Limit stimulants and screen time: Avoid stimulants like caffeine and nicotine in the hours leading up to bedtime, as they can interfere with sleep. Additionally, reduce screen time from electronic devices such as smartphones and computers before bedtime, as the blue light emitted from screens can disrupt your body's production of melatonin, a hormone that regulates sleep.
The HALT acronym is a valuable tool for individuals in recovery, serving as a constant reminder to pay attention to your physical and emotional well-being. By addressing hunger, anger, loneliness, and fatigue, you can proactively manage these triggers and increase your chances of staying sober.

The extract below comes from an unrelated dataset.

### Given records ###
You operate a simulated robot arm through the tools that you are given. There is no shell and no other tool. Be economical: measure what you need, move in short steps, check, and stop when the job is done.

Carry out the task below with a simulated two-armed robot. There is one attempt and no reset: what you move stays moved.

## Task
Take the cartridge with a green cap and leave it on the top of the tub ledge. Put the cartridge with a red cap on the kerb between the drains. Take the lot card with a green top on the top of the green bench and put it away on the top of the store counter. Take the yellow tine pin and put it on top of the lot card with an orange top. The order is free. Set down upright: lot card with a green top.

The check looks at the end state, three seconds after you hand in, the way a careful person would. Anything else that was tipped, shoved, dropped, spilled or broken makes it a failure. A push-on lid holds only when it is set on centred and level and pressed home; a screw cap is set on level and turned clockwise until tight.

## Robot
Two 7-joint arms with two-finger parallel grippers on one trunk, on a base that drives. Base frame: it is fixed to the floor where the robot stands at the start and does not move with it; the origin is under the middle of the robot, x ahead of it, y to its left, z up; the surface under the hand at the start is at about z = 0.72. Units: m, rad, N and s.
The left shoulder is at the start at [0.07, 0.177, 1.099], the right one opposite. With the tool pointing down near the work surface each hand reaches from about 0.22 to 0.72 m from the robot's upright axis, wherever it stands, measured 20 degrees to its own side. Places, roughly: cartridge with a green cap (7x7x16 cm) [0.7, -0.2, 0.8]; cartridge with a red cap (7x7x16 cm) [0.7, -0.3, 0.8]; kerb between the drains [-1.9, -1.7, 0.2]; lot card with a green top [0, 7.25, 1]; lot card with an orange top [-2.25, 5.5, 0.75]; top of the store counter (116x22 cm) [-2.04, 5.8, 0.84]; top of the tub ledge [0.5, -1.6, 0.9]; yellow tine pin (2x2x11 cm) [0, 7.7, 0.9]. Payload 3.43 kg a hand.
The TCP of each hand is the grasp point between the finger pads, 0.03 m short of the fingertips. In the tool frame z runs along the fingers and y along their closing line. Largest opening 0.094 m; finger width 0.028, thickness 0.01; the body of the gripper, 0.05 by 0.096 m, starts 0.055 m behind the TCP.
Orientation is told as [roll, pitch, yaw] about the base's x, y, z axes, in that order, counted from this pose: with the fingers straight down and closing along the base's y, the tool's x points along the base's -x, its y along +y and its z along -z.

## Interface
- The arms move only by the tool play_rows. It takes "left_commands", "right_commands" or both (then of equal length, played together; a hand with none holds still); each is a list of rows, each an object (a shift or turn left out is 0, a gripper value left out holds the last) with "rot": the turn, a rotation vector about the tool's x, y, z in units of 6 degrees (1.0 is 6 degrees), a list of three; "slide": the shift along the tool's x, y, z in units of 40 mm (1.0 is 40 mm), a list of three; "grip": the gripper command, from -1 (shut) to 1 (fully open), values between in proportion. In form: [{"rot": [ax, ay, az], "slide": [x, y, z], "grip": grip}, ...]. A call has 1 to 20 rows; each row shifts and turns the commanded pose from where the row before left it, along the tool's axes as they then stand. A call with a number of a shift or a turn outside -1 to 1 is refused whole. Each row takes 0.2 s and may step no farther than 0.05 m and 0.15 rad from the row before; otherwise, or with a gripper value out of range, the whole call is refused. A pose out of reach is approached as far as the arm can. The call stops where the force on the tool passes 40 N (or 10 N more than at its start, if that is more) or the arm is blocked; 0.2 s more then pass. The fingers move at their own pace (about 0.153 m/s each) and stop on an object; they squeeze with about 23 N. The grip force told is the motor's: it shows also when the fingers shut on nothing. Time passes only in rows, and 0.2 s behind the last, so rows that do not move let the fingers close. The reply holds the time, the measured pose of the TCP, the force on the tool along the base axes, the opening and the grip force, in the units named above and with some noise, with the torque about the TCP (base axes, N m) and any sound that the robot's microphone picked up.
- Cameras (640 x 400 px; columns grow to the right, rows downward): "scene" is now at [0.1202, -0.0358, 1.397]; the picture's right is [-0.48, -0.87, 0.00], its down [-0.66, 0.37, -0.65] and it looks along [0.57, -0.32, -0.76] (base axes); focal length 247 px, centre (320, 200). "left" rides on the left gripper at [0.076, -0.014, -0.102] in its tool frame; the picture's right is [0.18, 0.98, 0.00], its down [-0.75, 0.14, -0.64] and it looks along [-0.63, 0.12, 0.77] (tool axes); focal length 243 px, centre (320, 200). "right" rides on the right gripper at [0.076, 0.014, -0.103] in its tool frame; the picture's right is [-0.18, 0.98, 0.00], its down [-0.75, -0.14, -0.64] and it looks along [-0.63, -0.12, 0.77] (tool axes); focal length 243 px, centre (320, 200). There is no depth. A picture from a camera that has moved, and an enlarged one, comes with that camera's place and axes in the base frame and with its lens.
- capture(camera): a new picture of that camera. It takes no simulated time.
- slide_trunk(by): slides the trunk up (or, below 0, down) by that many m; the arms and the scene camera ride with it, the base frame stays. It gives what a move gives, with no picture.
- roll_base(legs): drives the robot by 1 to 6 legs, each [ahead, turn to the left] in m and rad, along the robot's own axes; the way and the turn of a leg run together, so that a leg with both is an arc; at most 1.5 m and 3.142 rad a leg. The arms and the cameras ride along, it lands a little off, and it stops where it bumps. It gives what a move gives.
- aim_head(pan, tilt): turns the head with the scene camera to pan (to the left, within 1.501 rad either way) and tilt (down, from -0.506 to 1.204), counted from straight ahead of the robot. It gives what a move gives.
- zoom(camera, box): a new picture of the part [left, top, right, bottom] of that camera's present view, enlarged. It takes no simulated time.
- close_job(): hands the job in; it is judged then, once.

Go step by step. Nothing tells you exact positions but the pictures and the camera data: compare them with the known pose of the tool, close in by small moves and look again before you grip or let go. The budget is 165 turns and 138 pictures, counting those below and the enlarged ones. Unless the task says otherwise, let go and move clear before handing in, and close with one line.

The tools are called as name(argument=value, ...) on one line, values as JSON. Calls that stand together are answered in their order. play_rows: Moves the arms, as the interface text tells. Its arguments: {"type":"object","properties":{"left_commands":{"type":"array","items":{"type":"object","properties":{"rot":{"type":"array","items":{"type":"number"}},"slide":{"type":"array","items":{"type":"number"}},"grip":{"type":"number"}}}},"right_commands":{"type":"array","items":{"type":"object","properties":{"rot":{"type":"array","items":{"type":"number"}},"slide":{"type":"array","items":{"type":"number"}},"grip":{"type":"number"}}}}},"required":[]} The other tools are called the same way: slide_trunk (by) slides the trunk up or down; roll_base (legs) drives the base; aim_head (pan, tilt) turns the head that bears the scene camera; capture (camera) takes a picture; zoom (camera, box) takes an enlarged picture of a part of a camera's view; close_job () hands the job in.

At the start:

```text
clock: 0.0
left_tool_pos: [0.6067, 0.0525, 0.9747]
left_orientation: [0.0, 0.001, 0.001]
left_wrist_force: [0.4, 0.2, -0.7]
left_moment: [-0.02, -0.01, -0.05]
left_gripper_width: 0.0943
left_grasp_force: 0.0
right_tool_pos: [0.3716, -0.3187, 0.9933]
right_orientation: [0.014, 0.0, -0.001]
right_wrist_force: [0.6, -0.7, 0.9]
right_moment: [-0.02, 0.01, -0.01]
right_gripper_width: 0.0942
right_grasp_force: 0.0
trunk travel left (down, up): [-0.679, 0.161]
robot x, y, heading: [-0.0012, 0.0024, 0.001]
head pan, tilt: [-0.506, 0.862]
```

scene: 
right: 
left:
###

So, why not pause and HALT for a minute? It's an opportunity to think before you act. Ask yourself if you skipped breakfast because you overslept or missed lunch due to a busy workday. If the answer is yes, then fixing yourself a snack is the solution. You'll likely start feeling better, and that intense desire for a drink or drug will fade as your body gets the necessary nourishment.
HALT is not a magic solution but provides a structured approach to identifying and addressing potential stumbling blocks on your path to sobriety. Caring for your physical and emotional needs empowers you to build a healthy, fulfilling, and alcohol-free life.
If you are thinking about quitting and have been drinking large quantities of alcohol for a significant time, withdrawal symptoms can be life-threatening. Please talk to your doctor and seek medical care as you go through the detox process. It is important to note that addiction may also mask mental health disorders that someone is drinking to self-medicate, such as depression or anxiety.